EDSA People Power Commemoration Week celebrated from February 22 to 25 of every year, is a special week that honors appreciates, and celebrates the series of revolutions and demonstrations in the Philippines. Do you know that this is one of the pivotal moments in Philippine history? Yes, the EDSA People Power Revolution served as a national inspiration, restoring democratic institutions and ushering in significant political, social, and economic reforms in the nation. Many Filipinos retain a particular place in their hearts for this occasion as they recall a revolution that brought democracy back to the country.
History of EDSA People Power Commemoration Week
EDSA Revolution, also called People Power Revolution, Yellow Revolution, Bloodless Revolution, and 1986 Philippine Revolution was a series of demonstrations in the Philippines that occurred due to regime violence and electoral fraud.
It all began in 1965 with the election of President Marcos. People viewed him as corrupt and tyrannical from the moment he came to power. He imposed martial law in the Philippines in 1972 to maintain his hold on power, which set off a period of political persecution, censorship, human rights abuses, and even assassinations. When Senator Benigno Aquino, Jr., his biggest political rival, was returning from the U.S. after receiving medical treatment, he was shot and killed at Manila International Airport in 1983. As the opposition movement rallied around the widow of Aquino, this occasion served as a turning point for the destiny of the nation. To regain his popularity, Marcos staged a rigged election in 1986 that is regarded as one of the most dishonest in Philippine history. The army, religious leaders, and a large number of Marcos’ former clergy demanded that he be removed from office.

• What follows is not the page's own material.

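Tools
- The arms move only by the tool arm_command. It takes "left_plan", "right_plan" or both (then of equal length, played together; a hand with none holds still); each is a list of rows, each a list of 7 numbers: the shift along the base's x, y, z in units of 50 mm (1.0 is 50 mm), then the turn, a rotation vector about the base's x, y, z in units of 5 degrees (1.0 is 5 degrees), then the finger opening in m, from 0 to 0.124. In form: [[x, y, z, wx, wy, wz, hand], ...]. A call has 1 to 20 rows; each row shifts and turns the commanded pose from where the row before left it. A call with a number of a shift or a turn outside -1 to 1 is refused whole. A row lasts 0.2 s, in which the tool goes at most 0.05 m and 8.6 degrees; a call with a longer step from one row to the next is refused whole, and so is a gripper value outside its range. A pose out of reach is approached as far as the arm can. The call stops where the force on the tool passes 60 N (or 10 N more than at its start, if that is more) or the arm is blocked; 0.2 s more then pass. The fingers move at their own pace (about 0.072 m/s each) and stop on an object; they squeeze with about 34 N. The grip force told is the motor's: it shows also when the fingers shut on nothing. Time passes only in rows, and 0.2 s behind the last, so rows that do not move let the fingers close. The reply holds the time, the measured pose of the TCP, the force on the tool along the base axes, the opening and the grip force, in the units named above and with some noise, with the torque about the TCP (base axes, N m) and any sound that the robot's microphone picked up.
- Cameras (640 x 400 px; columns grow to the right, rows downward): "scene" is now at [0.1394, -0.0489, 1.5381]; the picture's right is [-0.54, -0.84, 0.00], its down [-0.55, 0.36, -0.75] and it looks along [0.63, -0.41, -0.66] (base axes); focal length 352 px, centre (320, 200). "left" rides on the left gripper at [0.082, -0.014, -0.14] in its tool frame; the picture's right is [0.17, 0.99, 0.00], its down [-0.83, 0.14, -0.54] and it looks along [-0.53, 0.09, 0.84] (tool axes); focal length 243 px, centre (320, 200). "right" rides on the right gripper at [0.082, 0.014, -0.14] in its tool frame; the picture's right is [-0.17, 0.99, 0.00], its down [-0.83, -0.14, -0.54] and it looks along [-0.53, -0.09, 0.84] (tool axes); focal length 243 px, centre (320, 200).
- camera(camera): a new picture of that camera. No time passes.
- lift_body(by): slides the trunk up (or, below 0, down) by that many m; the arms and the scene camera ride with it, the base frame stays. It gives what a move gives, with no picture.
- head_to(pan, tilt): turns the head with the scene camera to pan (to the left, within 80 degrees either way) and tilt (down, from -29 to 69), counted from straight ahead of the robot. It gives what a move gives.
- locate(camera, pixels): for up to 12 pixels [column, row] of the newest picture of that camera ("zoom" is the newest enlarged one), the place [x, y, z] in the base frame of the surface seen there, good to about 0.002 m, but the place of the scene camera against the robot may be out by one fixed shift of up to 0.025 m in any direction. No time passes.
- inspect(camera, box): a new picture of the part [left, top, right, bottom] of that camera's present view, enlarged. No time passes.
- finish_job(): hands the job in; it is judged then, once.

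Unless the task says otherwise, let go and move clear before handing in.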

This sparked widespread demonstrations around the nation, and demonstrators stopped Manila’s main avenue, Epifanio de Los Santos Avenue (EDSA). Cities across the nation witnessed variations of this scene. After four days, Marcos resigned and left the country. On February 25, 1986, Corazon Aquino took office as the eleventh president of the Philippines. Starting in 2019, this event has been designated a special day off from work.
EDSA People Power Commemoration Week timeline
President Marcos comes to power in the Philippines.
Marcos engages in censorship, assassinations, and human rights violations.
Marcos conducts a rigged election, gaining the hate of all people and that leads to his eventual exit.
Corazon Aquino becomes the first female President of the Philippines.
EDSA People Power Commemoration Week FAQs
What is EDSA 2 Revolution?
The second EDSA Revolution happened in 2001. It was a political protest that took place from January 17 to 20 and overthrew the government of Joseph Estrada, the thirteenth president of the Philippines.
Why is EDSA called EDSA?
Because of the nonviolent demonstrations that occurred on ‘Epifanio de Los Santos Avenue’ (EDSA), which connects the South Luzon Expressway at the Magallanes Interchange to the North Luzon Expressway at the Balintawak Interchange.
How important is the EDSA revolution in the Philippines?
In 1986, millions of Filipinos from all walks of life marched along EDSA, an important road, to end the dictatorship of President Ferdinand E. Marcos.
EDSA People Power Commemoration Week Activities
By raising awareness of the EDSA People Power revolution, you can commemorate EDSA People Power Commemoration Week to the fullest. Additionally, you can pay tribute to the change's catalysts.
Many people celebrate this day by wearing yellow which is the official color of the rival political group that changed the government. Wearing yellow is therefore a great way to honor this day.
Share your story
If you were a part of the revolution, you can use social media to tell the world about your experience as well as other noteworthy events and recollections. People will learn more about the day through this.
5 Intriguing Facts About The EDSA Revolution
There’s a story behind wearing yellow
The yellow ribbon idea came from the song ‘Tie a Yellow Ribbon Round the Ole Oak Tree.’
The meaning behind the L-shaped hand sign
The L-shaped hand sign used during the revolution meant LABAN, the political party.
There were some iconic songs
“Bayan Ko” and “Magkaisa” stand out as the two songs that inspired the revolution to take off as it did.
The consecrated shrine
EDSA Shrine was formally consecrated as the Shrine of Mary, Queen of Peace.
The revolution was given a media black-out
Only one radio station, Radio Veritas, was brave enough to provide coverage during the revolution.
Why We Love EDSA People Power Commemoration Week
It’s all about history!
It is a national holiday that celebrates freedom and breaking the chains of oppression. It came as a result of the effort, struggle, and sacrifice of thousands of people.
It is a day to celebrate
The day is marked by festivals and celebrations. This gives you a reason to celebrate and enjoy freedom.
It a day to remember
EDSA People Power Commemoration Week is not just a week to celebrate freedom, it’s also a day to remember, honor, and appreciate the people behind it. Without them, the Philippines would not be the same as it is today.